Sem dúvida, as diferentes matrizes etnoculturais, que marcam a nossa “cara” como brasileiro, confirmam como são profundas as nossas relações com o continente africano, que marca, em especial, as nossas tradições religiosas. E estas tradições revelam lugares sociais, acervos culturais, e a manutenção de muitos patrimônios como música, dança, técnicas artesanais, indumentárias e penteados. Nestes contextos, destaque para a comida, e os múltiplos processos culinários, a partir das escolhas de ingredientes, receitas e utensílios, que fazem parte dos rituais de alimentação das casas, das feiras, dos mercados, dos terreiros e das festas públicas.

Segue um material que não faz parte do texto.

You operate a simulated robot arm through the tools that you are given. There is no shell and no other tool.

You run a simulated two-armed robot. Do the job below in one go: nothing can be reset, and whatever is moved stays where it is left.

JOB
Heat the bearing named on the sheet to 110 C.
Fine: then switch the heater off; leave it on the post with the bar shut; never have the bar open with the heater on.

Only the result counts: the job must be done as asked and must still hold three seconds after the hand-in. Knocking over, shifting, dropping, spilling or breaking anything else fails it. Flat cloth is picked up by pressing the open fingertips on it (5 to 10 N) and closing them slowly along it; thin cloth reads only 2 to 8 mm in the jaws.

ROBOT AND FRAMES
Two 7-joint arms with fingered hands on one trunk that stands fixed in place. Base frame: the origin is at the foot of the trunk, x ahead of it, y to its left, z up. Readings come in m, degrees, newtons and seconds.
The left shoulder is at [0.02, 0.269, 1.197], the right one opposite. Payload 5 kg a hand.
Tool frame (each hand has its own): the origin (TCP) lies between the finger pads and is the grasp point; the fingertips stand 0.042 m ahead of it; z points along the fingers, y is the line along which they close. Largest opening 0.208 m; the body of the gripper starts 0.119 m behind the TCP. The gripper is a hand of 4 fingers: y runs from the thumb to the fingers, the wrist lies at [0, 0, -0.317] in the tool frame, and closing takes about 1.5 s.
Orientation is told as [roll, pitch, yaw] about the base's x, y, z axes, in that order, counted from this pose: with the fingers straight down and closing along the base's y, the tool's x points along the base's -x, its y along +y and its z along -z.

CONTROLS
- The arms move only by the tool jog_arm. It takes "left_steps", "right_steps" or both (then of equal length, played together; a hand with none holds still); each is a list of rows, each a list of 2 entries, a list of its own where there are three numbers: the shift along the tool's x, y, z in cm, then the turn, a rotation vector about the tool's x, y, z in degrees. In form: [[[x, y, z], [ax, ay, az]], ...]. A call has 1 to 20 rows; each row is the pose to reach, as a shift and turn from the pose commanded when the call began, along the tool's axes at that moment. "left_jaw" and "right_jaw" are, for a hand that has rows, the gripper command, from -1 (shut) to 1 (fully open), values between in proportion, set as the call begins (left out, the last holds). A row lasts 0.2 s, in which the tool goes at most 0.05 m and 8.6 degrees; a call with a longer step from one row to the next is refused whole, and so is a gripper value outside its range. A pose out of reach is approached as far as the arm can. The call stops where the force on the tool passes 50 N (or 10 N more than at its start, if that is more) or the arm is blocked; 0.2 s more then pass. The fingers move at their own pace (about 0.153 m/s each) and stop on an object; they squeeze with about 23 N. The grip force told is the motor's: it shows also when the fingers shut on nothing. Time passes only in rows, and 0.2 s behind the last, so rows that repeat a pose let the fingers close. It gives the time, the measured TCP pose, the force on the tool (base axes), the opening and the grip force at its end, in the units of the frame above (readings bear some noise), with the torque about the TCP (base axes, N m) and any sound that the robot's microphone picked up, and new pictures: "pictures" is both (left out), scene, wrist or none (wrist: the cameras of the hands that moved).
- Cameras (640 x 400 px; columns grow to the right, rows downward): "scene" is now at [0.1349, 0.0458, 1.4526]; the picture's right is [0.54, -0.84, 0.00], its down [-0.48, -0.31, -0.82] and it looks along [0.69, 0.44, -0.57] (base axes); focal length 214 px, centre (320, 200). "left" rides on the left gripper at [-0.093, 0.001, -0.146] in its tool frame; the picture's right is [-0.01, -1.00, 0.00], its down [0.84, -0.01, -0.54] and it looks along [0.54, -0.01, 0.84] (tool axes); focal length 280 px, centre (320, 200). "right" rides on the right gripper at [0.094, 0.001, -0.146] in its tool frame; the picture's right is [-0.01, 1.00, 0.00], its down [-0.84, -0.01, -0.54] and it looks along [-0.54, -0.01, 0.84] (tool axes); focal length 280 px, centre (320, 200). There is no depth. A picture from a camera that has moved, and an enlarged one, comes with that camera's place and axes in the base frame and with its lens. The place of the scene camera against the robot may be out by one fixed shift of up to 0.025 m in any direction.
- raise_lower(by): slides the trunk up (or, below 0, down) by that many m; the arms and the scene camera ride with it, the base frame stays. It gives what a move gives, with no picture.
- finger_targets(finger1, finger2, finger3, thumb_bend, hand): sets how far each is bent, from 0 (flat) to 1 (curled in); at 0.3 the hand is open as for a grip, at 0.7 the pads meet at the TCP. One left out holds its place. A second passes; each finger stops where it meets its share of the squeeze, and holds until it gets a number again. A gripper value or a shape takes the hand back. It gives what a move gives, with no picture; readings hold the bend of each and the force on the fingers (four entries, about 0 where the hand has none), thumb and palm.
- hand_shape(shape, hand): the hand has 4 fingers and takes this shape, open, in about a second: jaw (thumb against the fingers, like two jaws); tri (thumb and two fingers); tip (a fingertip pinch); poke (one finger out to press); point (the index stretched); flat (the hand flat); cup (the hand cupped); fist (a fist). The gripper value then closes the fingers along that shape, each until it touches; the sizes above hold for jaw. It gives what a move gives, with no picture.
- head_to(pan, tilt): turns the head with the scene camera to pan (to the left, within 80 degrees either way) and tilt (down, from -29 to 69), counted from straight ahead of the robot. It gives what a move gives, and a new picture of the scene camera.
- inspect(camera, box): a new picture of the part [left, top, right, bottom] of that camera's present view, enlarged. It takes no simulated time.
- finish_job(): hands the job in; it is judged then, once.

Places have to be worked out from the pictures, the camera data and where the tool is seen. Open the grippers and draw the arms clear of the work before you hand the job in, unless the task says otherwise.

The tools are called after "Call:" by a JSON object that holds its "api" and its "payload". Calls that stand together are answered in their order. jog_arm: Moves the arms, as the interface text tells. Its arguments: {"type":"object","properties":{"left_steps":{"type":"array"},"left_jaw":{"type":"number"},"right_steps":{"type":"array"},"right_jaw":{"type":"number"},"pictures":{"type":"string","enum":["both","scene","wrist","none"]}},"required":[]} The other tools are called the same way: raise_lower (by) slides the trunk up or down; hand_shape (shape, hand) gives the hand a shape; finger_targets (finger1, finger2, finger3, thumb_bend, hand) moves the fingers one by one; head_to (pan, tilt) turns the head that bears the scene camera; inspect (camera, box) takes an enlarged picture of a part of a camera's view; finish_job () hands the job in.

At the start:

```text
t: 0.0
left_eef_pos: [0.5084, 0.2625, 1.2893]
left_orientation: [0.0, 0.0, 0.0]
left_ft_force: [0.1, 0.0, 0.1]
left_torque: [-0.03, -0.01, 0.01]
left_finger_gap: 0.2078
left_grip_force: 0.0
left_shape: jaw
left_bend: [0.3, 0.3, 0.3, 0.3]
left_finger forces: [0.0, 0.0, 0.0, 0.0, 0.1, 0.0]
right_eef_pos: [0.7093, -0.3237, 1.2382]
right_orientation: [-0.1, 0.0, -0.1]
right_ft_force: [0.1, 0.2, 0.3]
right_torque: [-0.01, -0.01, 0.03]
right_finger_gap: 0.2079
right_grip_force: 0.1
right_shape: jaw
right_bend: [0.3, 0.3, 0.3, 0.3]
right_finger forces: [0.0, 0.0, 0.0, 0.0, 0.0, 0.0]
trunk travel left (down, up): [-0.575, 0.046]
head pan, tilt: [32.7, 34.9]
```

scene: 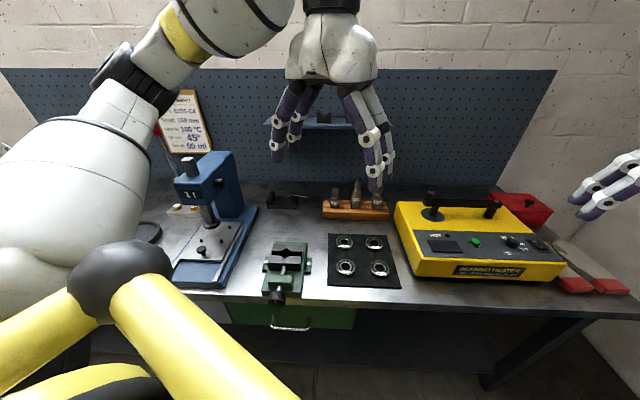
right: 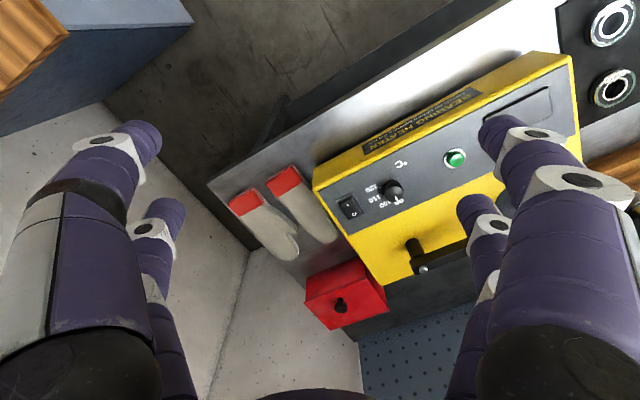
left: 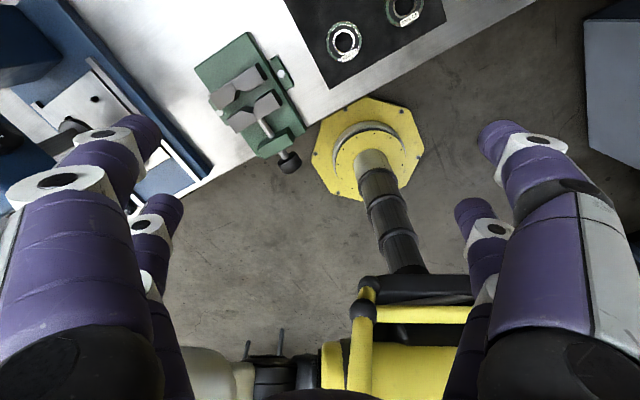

Esse forte sentimento de religiosidade africana agrega-se às nossas diferentes interpretações de fé, e aproxima os santos da Igreja aos sofisticados sistemas religiosos dos Iorubá como, por exemplo, os orixás. Tudo isso traz um sentimento e uma identidade de ampla expressão cultural bem à moda afro-baiana.

Entre os santos mais populares desse rico processo multicultural está São Jorge, santo guerreiro, interpretado na sua iconografia como um santo caçador; e, assim, aproxima-se, em imagem e função mítica, do orixá caçador Oxóssi, com seu arco e flecha, que de maneira ecológica seleciona a sua caça.

Nesses cenários de significados e de expressões afro-baianas, valoriza-se a caça como uma ação que provê comida, fartura de alimentos, e isso, no imaginário coletivo, une o santo ao orixá.

Assim, as comidas representadas pelas frutas, pelas carnes, pelos cereais e, em especial, pelo milho, além de outros ingredientes que fazem parte do ideal de fartura na cozinha das casas e, em especial, nas cozinhas dos terreiros; são maneias de trazer o sagrado à mesa, e mostrar nos cardápios africanos à base de dendê a estética peculiar e tão baiana. Tudo reforça um sentimento dominante de que comer é antes de tudo um ato sagrado.